Stored dataset items:
»»

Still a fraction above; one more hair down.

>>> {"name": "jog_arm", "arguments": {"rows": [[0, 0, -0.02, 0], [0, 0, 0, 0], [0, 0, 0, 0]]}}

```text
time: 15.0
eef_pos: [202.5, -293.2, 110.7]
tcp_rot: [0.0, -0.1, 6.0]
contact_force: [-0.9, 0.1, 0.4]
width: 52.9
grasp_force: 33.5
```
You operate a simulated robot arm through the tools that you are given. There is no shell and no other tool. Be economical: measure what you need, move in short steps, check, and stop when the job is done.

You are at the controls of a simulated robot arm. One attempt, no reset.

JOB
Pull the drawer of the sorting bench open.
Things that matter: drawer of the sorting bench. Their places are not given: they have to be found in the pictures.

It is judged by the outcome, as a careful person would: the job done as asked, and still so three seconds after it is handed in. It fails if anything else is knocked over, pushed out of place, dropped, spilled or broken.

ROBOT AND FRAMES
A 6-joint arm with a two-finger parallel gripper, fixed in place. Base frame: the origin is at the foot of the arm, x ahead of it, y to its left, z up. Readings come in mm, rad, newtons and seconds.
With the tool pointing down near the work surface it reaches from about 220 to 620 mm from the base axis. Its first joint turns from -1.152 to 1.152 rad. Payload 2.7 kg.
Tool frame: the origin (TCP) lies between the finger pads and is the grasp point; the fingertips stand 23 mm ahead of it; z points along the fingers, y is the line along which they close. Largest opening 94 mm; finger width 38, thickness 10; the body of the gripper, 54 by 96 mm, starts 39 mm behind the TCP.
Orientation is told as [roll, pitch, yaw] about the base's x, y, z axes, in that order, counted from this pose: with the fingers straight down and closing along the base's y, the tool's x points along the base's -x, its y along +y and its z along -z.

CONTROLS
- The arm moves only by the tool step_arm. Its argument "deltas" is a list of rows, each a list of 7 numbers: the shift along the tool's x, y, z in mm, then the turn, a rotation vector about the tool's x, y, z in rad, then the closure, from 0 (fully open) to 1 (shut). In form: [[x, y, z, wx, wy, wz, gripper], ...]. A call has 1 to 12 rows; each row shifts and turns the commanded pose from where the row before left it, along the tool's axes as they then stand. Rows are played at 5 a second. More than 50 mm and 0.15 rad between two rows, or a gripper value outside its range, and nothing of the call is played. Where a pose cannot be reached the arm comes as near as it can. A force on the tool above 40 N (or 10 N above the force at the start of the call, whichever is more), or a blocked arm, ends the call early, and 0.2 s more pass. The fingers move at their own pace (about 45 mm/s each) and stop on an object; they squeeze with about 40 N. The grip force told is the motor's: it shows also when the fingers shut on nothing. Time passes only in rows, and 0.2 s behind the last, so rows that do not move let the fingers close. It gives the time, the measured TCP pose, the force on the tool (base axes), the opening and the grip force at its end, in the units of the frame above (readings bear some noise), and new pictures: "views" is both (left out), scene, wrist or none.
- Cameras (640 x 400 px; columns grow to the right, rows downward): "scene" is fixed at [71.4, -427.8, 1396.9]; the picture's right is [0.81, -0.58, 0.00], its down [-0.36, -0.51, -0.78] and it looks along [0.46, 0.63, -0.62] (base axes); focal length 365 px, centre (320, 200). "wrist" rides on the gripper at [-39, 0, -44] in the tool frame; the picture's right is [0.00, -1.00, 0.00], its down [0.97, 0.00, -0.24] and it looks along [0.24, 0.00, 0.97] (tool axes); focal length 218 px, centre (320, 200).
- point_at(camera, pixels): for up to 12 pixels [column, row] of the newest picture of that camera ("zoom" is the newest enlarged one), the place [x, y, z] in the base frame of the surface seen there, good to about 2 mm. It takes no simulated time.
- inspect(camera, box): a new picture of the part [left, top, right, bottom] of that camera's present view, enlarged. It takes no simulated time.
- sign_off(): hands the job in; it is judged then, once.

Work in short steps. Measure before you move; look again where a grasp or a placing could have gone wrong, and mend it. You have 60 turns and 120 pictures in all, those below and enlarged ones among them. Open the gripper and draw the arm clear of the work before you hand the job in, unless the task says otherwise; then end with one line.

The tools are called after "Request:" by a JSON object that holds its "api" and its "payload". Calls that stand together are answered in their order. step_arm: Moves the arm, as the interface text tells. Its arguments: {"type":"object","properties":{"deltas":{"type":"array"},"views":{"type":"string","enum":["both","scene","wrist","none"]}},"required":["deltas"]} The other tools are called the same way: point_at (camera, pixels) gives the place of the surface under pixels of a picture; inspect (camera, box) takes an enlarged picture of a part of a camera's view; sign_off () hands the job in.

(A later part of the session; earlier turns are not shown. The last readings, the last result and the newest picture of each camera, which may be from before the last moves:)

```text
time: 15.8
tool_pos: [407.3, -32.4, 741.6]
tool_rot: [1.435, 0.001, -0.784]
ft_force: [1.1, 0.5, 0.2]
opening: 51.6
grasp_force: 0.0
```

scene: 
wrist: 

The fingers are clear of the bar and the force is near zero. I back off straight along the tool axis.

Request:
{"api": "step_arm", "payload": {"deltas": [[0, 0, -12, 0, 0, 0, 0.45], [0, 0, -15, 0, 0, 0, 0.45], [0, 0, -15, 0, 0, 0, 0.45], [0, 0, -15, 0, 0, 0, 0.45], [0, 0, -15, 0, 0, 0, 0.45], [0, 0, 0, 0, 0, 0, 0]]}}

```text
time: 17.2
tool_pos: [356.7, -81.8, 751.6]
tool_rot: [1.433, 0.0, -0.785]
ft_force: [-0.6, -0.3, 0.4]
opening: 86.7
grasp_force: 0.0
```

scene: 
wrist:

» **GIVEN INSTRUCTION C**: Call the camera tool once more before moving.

««

» **GIVEN INSTRUCTION A**: Output exactly one stretch of the listing: from the line containing "You operate a" through the line containing "It is judged by", both end lines included.

» **EXTRACTED TEXT**:

»»

Hellraiser: Hellseeker (2002)

I don’t want to come off as some sort of movie snob or purist. There are many different ways to tell a story, and sticking to a rigid structure is not always the best course of action. Case in point, Hellraiser: Inferno was a detective mystery that had some Hellish aspects, and I think it worked. But I guess Miramax thought they could try the same formula and create another interesting movie out of a script previously unrelated to the franchise. But no. Hellraiser: Hellseeker sucks and I hate it. Welcome back to the Hellbound Halloween. We’re officially in the bad half of the franchise.

Hellseeker follows Trevor (Mr. Dean Winters, who I know as Brian Cassidy from Law & Order: Special Victims Unit but most probably know him as Mayhem from Allstate commercials), who is married to… holy shit. Is that Kirsty Cotton? It is! They got Ashley Laurence back (last seen in a brief video tape cameo in Hellraiser III: Hell on Earth)! And they… immediately kill her off when Trevor loses control of his car and drives it off a bridge. Okay, she’s technically missing and presumed dead, but that’s still a dirty thing to do to the original hero of these stories.

But oh, this movie has not yet begun to ruin Kirsty Cotton.

Due to a supposed head injury, Trevor is having trouble keeping track of what’s real and what is some sort of hallucination. We learn basically as he does that he’s been sleeping with three women–his boss, his neighbor, and an acupuncturist–and plotted with his coworker to kill Kirsty so he could get all her money. Glimpses reveal his relationship with Kirsty wasn’t as good as the opening scene suggested, with the big evidence coming from him passive-aggressively giving her a Lament Configuration as a gift and recording the whole thing, for some reason. Anyway, the ladies he fucked get murdered, the female doctor he’s been talking to doesn’t seem to exist, and we finally learn the truth of what the fuck is going on. You probably figured it out already–he killed Kirsty but was either severely injured or died in the process, and now he’s in Hell. Not exciting, but not the worst.

««

» **GIVEN INSTRUCTION B**: Go on with the extracted text that begins "Hellraiser: Hellseeker (2002)" from its last line.

» **EXPECTED ANSWER A**:
You operate a simulated robot arm through the tools that you are given. There is no shell and no other tool. Be economical: measure what you need, move in short steps, check, and stop when the job is done.

You are at the controls of a simulated robot arm. One attempt, no reset.

JOB
Pull the drawer of the sorting bench open.
Things that matter: drawer of the sorting bench. Their places are not given: they have to be found in the pictures.

It is judged by the outcome, as a careful person would: the job done as asked, and still so three seconds after it is handed in. It fails if anything else is knocked over, pushed out of place, dropped, spilled or broken.

» **EXPECTED ANSWER B**:
BUT OH NO! IT’S ACTUALLY SO MUCH WORSE! Trevor had forced Kirsty to open the puzzle box, leaving her at the mercy of Pinhead. But she makes a deal with the cenobite: she’ll give him five souls in exchange for sparing her own. This is Kirsty Cotton, who had just about every family member killed and tortured by these demons. Kirsty Cotton, who in the Boom! Studios comics (co-written by Clive Barker so it’s effectively canon) spent decades hunting down the cenobites and even ended up taking over Pinhead’s job in an attempt to save the lives of her friends and loved ones (I’ll explain that bizarre series later on). This movie says Kirsty Cotton made a deal with Pinhead, killed all the women her husband was fucking, then his coworker, and finally Trevor himself in a way that makes it look like a suicide. Fucking bullshit. Absolute garbage. I hate it.

And this is just the tip of the downward turn this series takes. Besides crediting Clive Barker for characters, this movie has two writers: Carl Dupré and Tim Day. Day co-wrote the seventh film, Hellraiser: Deader, while Dupre went on to co-write the eighth film, Hellraiser: Hellworld. And director Rick Bota directed both of those movies. Beyond those, the last two movies are the worst yet! And I have to rewatch them before the month is over. Oof… It really feels like I’ve made some horrible choices in my life, and now I’m being tortured by a malicious entity that enjoys my suffering. If only I could think of some analogy for this.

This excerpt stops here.